__WHAT IS ASKED__.
Both the line containing "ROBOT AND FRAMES" and the line containing "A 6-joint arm" belong in the answer, along with every line between them; print exactly those. Set them in a Markdown table: Order counts from 1, Words holds the line, and blank lines are dropped.

======

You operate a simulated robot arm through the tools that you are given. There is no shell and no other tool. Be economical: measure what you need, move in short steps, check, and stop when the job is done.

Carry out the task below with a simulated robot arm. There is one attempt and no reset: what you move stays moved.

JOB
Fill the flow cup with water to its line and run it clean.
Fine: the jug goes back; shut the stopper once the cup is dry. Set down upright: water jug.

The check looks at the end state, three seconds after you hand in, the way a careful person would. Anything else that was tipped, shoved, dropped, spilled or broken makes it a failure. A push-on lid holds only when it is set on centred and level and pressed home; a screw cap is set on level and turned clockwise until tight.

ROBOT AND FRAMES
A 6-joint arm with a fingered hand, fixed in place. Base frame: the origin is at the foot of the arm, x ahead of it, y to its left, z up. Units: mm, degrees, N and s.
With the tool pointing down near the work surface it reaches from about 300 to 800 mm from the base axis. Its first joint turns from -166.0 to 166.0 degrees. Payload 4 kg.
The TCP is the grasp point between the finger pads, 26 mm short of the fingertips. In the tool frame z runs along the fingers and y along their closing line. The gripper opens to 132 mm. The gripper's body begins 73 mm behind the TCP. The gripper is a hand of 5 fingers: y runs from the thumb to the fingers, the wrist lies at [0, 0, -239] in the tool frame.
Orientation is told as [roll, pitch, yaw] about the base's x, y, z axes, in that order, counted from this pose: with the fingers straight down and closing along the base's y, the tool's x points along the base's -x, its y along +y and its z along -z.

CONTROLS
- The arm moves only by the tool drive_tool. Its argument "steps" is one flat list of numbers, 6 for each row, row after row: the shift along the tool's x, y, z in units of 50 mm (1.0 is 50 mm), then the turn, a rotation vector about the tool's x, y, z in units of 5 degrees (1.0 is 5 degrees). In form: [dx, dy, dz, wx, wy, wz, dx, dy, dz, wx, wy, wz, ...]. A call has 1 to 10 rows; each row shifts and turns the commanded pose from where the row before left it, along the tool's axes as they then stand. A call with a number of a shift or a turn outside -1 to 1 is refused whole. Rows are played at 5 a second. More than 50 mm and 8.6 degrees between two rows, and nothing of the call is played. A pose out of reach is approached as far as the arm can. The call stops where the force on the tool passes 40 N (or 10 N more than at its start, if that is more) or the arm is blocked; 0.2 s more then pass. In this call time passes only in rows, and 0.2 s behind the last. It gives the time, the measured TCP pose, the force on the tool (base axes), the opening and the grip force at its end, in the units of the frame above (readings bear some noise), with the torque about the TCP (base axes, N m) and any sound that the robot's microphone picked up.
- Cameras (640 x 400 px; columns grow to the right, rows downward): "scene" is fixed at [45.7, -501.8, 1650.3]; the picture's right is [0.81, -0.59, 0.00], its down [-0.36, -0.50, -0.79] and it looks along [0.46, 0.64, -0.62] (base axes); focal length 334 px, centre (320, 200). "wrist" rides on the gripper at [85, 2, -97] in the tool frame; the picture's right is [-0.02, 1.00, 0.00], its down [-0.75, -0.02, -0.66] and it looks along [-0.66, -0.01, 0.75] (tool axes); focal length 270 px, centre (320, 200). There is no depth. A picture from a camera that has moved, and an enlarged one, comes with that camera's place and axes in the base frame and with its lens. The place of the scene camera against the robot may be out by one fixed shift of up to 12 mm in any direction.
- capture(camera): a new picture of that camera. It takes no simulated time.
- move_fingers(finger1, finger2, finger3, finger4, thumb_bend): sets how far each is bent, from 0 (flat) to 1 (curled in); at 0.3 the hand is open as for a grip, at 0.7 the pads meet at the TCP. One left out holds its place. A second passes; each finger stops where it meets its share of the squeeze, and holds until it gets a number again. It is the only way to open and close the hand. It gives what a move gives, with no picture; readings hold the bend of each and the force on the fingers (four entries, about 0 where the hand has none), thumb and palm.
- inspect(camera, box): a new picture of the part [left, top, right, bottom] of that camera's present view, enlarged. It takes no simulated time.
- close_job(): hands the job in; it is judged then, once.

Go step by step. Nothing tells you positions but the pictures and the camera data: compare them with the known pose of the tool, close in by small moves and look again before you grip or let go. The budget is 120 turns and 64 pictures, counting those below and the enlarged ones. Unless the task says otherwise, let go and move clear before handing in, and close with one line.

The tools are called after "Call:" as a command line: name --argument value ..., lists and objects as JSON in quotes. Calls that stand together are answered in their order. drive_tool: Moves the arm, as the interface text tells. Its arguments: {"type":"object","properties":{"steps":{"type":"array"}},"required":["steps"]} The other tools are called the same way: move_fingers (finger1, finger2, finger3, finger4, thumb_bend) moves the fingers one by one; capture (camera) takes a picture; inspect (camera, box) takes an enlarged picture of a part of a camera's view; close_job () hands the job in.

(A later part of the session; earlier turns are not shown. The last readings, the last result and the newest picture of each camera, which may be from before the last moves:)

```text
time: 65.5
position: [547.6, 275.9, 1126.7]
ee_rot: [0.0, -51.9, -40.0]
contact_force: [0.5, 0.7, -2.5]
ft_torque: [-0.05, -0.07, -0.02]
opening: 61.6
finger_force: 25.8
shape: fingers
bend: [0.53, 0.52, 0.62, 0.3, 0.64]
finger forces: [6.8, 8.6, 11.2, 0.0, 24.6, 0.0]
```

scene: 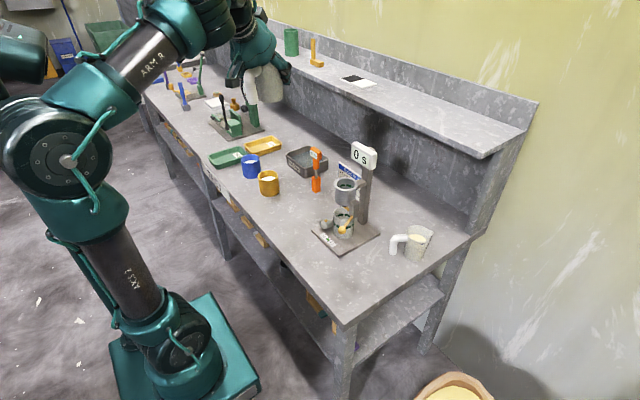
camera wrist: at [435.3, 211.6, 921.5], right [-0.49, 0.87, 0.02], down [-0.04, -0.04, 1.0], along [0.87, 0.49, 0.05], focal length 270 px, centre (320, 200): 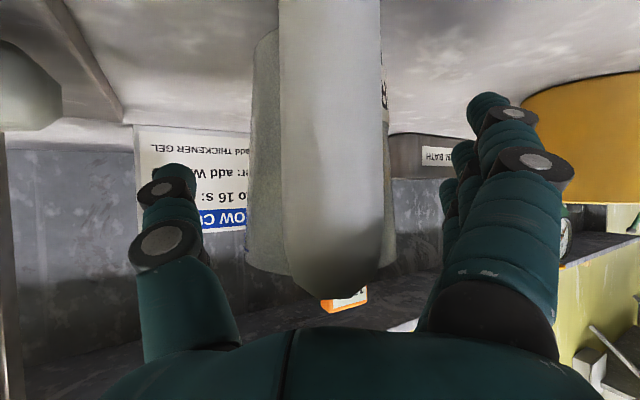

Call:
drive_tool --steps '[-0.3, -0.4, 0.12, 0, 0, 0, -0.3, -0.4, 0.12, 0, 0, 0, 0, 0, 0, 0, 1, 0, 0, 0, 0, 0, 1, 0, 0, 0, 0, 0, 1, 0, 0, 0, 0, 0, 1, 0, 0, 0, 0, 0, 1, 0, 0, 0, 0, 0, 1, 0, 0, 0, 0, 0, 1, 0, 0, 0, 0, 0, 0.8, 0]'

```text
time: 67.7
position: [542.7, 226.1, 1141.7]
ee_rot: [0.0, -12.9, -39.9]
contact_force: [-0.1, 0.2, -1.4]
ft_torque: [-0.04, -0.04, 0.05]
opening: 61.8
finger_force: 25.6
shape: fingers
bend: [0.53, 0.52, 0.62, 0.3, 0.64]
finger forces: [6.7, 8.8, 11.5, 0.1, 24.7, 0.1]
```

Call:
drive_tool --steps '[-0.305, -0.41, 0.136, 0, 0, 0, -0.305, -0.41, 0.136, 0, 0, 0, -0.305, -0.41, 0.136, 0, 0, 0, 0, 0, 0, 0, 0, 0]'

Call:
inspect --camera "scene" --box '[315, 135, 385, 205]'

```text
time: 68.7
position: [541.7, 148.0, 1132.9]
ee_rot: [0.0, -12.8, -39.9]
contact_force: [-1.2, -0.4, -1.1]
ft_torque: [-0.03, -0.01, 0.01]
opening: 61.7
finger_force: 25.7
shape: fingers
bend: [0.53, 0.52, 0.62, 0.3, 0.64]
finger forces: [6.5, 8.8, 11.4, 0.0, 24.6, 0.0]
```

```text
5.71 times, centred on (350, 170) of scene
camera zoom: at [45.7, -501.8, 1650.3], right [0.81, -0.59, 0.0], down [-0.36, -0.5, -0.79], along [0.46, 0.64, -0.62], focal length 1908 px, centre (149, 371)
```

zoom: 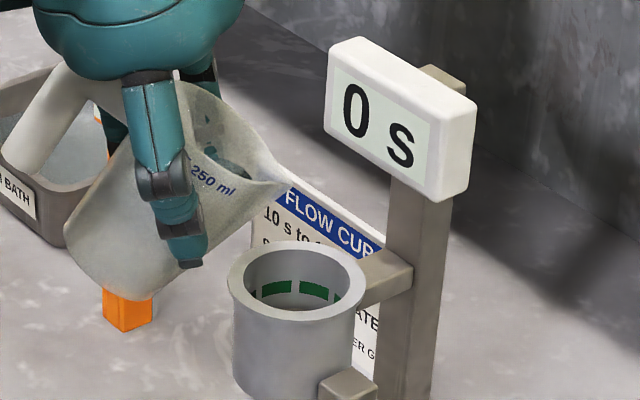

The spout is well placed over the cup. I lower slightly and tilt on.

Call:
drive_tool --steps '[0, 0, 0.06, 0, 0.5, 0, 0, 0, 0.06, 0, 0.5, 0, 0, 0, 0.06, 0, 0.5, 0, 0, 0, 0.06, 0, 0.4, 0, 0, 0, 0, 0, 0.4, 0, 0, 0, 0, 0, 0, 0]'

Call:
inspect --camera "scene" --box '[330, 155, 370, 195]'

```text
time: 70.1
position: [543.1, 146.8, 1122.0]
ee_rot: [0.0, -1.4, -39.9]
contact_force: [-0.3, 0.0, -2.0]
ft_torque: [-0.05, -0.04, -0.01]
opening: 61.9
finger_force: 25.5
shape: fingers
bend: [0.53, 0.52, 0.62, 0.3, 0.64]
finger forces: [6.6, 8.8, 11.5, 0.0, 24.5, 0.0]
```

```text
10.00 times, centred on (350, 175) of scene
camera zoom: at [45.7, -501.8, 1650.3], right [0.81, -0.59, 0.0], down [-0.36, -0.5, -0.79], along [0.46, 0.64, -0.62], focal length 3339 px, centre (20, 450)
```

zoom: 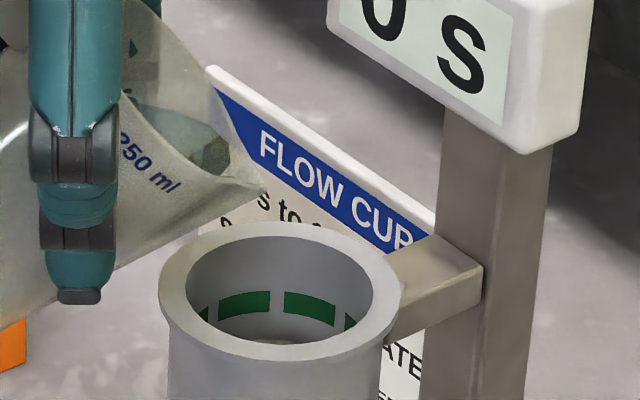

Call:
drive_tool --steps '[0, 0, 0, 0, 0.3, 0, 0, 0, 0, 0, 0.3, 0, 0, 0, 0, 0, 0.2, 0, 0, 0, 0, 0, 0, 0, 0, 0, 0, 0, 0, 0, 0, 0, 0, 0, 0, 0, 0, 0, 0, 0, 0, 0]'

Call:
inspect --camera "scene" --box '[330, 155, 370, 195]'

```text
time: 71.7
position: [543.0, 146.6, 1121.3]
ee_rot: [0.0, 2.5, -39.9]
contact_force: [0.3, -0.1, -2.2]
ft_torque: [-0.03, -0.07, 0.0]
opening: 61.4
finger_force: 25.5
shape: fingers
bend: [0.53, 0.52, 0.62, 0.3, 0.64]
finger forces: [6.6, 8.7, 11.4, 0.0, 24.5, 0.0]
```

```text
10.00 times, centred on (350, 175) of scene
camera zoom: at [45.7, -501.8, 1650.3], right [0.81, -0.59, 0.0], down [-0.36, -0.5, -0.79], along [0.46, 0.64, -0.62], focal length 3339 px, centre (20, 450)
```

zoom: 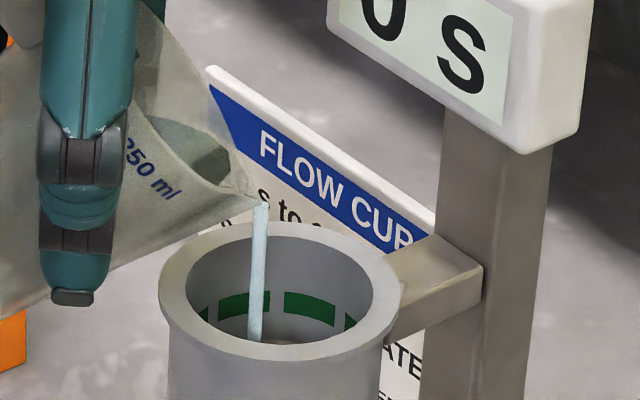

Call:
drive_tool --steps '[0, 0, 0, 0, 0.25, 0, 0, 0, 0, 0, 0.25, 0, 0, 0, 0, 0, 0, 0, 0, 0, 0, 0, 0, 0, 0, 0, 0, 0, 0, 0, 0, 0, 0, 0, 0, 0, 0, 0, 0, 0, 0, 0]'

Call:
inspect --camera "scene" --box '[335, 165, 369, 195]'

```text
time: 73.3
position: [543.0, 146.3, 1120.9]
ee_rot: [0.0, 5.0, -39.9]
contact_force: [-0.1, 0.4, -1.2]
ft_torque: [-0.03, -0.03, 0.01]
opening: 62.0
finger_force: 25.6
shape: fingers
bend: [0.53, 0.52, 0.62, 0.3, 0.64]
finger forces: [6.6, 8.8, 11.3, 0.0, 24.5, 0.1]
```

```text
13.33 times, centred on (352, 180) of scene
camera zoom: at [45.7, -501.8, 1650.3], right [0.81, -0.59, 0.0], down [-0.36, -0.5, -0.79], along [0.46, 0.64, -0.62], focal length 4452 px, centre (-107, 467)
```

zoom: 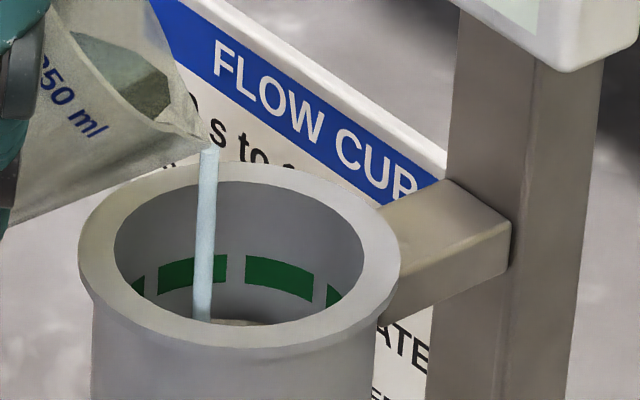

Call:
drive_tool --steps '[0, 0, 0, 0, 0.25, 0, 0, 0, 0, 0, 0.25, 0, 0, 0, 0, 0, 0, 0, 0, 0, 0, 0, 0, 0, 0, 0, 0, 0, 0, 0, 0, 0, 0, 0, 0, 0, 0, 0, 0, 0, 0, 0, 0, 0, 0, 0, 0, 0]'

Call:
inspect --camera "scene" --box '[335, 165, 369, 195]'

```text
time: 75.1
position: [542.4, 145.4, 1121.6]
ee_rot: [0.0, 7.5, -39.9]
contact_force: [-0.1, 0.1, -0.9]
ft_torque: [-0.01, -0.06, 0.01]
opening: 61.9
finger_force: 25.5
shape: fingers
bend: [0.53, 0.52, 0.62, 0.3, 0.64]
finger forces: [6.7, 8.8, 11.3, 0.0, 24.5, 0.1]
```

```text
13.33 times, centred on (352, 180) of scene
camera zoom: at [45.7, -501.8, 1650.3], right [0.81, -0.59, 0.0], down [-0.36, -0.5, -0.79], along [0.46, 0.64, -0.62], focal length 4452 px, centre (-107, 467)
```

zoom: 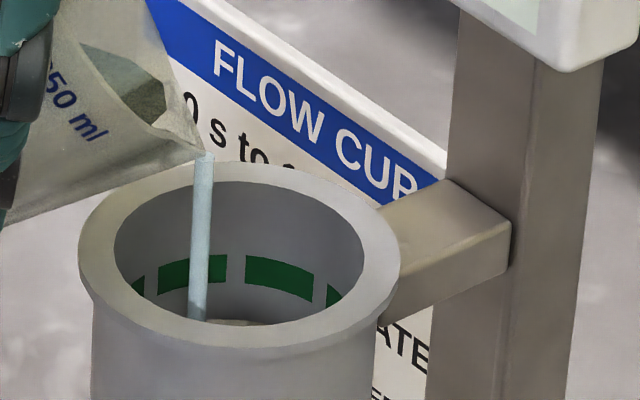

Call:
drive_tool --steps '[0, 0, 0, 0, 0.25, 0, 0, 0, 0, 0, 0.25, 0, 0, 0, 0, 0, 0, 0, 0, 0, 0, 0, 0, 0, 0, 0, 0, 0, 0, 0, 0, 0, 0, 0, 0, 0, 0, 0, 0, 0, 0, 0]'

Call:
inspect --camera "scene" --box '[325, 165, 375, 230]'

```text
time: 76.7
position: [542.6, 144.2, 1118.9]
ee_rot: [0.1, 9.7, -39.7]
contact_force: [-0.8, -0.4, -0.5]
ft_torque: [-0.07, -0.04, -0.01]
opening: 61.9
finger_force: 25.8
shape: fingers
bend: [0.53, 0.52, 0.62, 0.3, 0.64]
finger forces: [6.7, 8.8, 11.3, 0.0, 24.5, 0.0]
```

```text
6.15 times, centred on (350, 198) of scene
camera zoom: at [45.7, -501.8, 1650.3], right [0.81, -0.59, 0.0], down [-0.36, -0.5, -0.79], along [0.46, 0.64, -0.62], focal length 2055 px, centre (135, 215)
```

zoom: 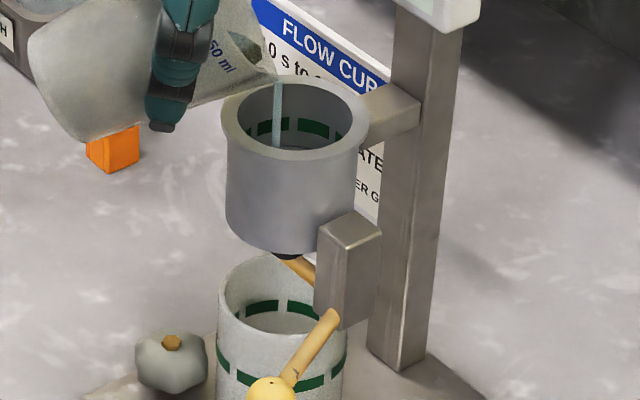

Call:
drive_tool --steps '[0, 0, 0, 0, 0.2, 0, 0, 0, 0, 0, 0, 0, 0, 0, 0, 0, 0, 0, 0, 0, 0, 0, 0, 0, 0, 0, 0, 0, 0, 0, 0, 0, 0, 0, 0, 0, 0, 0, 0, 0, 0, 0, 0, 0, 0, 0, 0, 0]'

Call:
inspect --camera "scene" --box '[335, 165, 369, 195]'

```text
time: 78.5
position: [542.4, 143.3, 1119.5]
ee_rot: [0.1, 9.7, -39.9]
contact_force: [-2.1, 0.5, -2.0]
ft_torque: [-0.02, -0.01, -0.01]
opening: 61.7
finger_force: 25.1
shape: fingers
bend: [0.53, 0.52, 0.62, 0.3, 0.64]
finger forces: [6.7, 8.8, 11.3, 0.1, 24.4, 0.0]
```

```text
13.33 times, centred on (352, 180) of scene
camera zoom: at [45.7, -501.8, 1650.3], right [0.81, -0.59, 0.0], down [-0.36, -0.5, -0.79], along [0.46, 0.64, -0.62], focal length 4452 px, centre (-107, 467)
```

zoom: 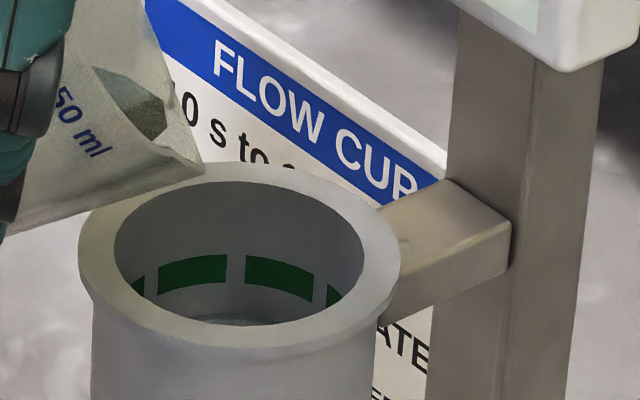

======

__OUTPUT__.
| Order | Words |
|---|---|
| 1 | ROBOT AND FRAMES |
| 2 | A 6-joint arm with a fingered hand, fixed in place. Base frame: the origin is at the foot of the arm, x ahead of it, y to its left, z up. Units: mm, degrees, N and s. |